The result doesn’t in any way, shape or form show a vast surge in Labour’s overall vote. To the contrary, the Labour party got 40 percent in 2017, when the Tories won reelection in the first post-Brexit vote. This time around, in a low turnout election, Labour looks like it will have snagged less than 35 percent of the vote. Due, however, to the peculiarities of the U.K. electoral system, the distribution of that vote across hundreds of parliamentary constituencies, and the fragmented nature of the non-Labour vote, it has resulted in one of the most lopsided elections in U.K. election history, with the Tories losing more seats than they did even in 1906 in the great “liberal landslide.”

In 1997, when Tony Blair ended 18 years of Conservative Party governance, 45 percent of the electorate went for the Labour Party, giving the new prime minister a 179 seat majority. A generation later, Labour leader Sir Keir Starmer will be the new prime minister, with an almost identical majority as Blair’s — yet with only 35 percent popular support (far less than most polls in the run-up to the vote suggested Labour would receive).

How did that happen? Largely Labour’s victory was the result of a stunning collapse of the Conservative vote. But it was also aided by the rise of the hard right anti-immigrant Reform Party, led by the charismatic Nigel Farage, as a viable party competing for the majority of right-wing voters — while Reform only won four seats, in constituency after constituency the populist grouping beat the conservatives, emerging as the second party in scores of seats won by Labour. And the Labour win was facilitated by a successful strategy, pushed by Sir Keir Starmer, to rebrand itself as a determinedly centrist political vehicle, one shorn of the ideological baggage of the Jeremy Corbyn years, and, indeed, purged of Corbyn and many of those deemed too left-wing for the new leadership.

To that end, Starmer’s party didn’t make many political promises, and those it did make — to reduce NHS wait times, for example, or to mildly boost the minimum wage — were milquetoast rather than firebrand. It wasn’t exciting politics, but it worked — convincing a critical mass of voters that the party could implement the longed-for “change” without necessarily triggering ideological warfare.

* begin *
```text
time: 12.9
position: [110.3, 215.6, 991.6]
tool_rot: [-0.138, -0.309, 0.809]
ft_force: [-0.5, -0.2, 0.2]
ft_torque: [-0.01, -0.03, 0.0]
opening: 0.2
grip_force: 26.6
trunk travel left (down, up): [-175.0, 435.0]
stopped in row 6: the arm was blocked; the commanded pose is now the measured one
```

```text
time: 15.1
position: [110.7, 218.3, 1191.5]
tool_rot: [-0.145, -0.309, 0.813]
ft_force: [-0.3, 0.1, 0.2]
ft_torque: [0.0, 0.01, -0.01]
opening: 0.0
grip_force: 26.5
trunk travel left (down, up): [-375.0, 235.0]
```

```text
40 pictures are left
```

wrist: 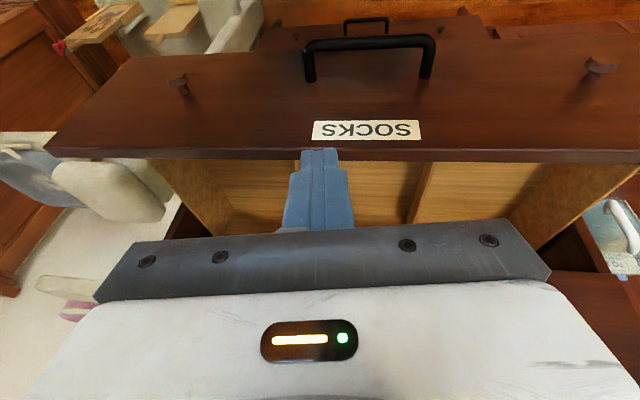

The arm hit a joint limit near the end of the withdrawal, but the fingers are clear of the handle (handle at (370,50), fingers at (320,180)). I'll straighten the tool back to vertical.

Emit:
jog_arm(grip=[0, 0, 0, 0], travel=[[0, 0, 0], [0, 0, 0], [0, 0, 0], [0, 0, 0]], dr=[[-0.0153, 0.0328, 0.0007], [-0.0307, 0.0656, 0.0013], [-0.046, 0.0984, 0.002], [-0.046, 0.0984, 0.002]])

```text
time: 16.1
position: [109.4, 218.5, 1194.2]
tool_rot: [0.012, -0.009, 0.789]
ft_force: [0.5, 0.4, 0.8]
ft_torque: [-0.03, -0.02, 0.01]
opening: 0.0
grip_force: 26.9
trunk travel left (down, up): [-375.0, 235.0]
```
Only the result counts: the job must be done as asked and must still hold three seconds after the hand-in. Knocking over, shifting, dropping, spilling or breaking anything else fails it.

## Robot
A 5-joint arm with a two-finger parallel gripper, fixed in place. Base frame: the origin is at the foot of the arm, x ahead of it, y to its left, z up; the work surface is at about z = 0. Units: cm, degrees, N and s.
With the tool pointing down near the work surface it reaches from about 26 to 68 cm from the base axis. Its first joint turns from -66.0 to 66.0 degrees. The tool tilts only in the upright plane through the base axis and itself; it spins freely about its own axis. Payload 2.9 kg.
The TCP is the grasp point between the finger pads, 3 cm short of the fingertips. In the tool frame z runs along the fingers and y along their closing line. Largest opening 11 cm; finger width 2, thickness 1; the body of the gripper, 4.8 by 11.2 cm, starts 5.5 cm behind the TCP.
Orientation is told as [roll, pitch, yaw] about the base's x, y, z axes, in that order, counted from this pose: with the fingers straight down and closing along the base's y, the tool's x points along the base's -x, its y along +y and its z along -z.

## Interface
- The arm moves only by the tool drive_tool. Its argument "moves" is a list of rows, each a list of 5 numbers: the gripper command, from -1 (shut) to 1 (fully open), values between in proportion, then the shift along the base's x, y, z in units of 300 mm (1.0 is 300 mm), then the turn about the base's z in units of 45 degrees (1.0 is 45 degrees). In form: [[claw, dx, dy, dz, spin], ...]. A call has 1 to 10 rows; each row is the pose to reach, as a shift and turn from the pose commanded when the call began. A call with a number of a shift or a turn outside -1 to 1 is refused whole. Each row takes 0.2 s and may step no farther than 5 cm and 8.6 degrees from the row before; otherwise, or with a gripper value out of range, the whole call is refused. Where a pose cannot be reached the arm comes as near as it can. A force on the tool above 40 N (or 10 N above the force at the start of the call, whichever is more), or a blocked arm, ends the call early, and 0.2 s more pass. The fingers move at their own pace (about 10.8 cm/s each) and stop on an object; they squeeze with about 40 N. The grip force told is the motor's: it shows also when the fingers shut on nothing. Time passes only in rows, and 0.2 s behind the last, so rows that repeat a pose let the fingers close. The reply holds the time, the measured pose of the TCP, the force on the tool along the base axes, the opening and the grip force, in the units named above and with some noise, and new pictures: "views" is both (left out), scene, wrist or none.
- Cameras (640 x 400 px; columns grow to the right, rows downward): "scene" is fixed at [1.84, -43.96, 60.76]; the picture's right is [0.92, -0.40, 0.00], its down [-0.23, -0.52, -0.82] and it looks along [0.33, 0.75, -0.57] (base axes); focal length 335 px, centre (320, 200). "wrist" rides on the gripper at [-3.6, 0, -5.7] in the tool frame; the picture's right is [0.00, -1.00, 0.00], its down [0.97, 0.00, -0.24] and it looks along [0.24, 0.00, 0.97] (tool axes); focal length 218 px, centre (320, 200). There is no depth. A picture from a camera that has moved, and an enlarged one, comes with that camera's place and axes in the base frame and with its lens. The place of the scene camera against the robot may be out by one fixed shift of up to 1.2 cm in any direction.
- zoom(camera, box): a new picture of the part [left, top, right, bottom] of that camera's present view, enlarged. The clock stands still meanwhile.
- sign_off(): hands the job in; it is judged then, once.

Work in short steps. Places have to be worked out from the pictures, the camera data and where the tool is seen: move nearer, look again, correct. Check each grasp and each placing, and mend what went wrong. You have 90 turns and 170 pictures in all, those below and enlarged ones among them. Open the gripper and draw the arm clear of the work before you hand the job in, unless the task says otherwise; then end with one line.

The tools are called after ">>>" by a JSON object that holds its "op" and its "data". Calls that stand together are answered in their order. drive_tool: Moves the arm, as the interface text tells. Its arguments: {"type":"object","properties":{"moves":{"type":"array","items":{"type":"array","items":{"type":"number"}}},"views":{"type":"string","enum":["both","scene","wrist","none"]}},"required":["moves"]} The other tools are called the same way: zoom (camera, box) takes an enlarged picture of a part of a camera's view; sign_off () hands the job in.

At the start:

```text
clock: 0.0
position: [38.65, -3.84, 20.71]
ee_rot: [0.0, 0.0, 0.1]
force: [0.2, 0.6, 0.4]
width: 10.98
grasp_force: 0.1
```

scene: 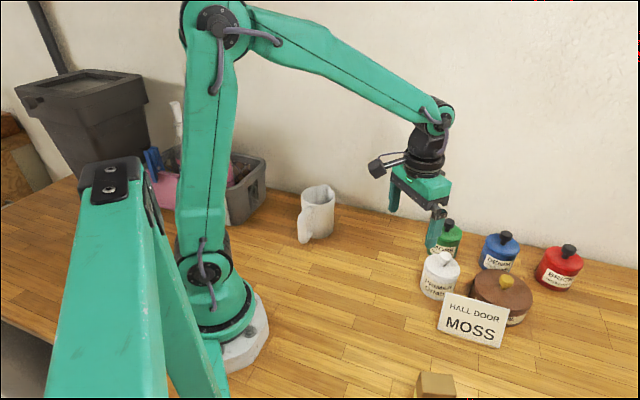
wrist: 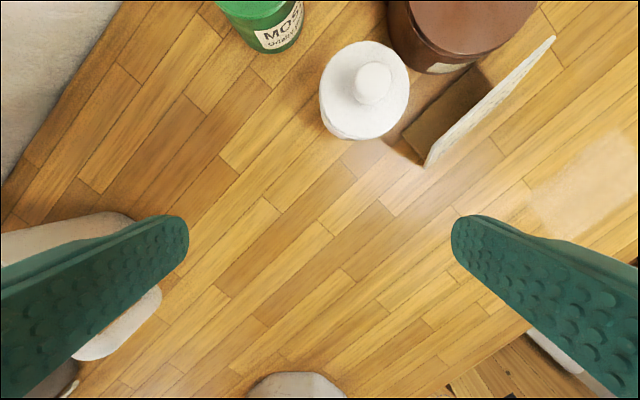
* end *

In a first-past-the-post system, the combination of distaste for the Conservatives combined with Labour’s new strategy proved devastating for the Conservatives. Through a combination of disciplined electioneering and the luck of having a politically exhausted Conservative Party under the hapless Rishi Sunak as its foil, Labour ended up with a massive majority, reducing the Conservatives to their smallest parliamentary representation ever. It was remarkable to see one senior Conservative Party figure after the next losing his or her seat as the night wore on — ex-chancellors, ex-party leaders, and so on. By night’s end, the U.K.’s political map had been comprehensively redrawn.

Yet it was redrawn without the sort of mass voter buy-in that has accompanied other seismic political shifts. In 2019, for example, the Conservatives, in breaking down the Labour Party’s so-called red wall, came in with nearly 44 percent support, an almost identical level of support to that which Margaret Thatcher’s Conservatives received in 1979 when the Iron Lady wrested political power away from the Labour Party. In 1945, when Labour won a historic victory against Churchill’s Conservatives, Clement Atlee became prime minister with 48 percent of the voting public having cast their ballots for his party. This time around, Starmer’s party only enjoyed the support of slightly over one-third of the electorate. Notably, Corbyn had won a higher percentage of the vote in 2017 when he was defeated by Theresa May.

At the same time, it was an election characterized by shockingly low voter turnout. It looks likely to have come in at under 60 percent. That indicates a profound level of disenchantment, and disengagement, with the broader political process, after years of political and economic drift, and also a sense of lack of suspense — it’s been abundantly clear for months now that Labour would win in a cakewalk and that the Conservatives would be drummed out of office after years of scandal and dysfunction, so for voters who disliked the Conservatives but weren’t particularly inspired by the rather bland and cautious Labour Party, there was little incentive to vote.

Another parliamentary victory from Thursday may reflect the risk of Labour’s restrained approach: Corbyn, who ran as an independent after being expelled by Starmer in 2020, was reelected, defeating a Labour candidate. “His victory shows that there is an appetite for a more radical policy agenda,” wrote a former director of policy for the Labour Party.

By virtue of the scale of his parliamentary margin, Starmer will come in with a mandate to tackle the many rolling crises that have largely paralyzed British public life in recent years. Yet he will also come in with a Damocletian sword hanging over his new government.

The public mood is as unsettled the day after the election as it was in the months before the election — and while today Starmer’s party has a commanding majority, it’s built on unstable foundations, and there’s no guarantee that that majority won’t prove as fleeting as was the Conservative one Boris Johnson engineered in 2019.

With Farage’s Reform Party surging, the stakes couldn’t be higher: Unlike most countries on the continent, the U.K. has, historically, avoided the scourge of large far right parties competing with mainstream right parties for political preeminence. It would be a tragedy if, out of the progressive seeds sown in Labour’s victory, a hard right party consolidated its role at the heart of the British political process.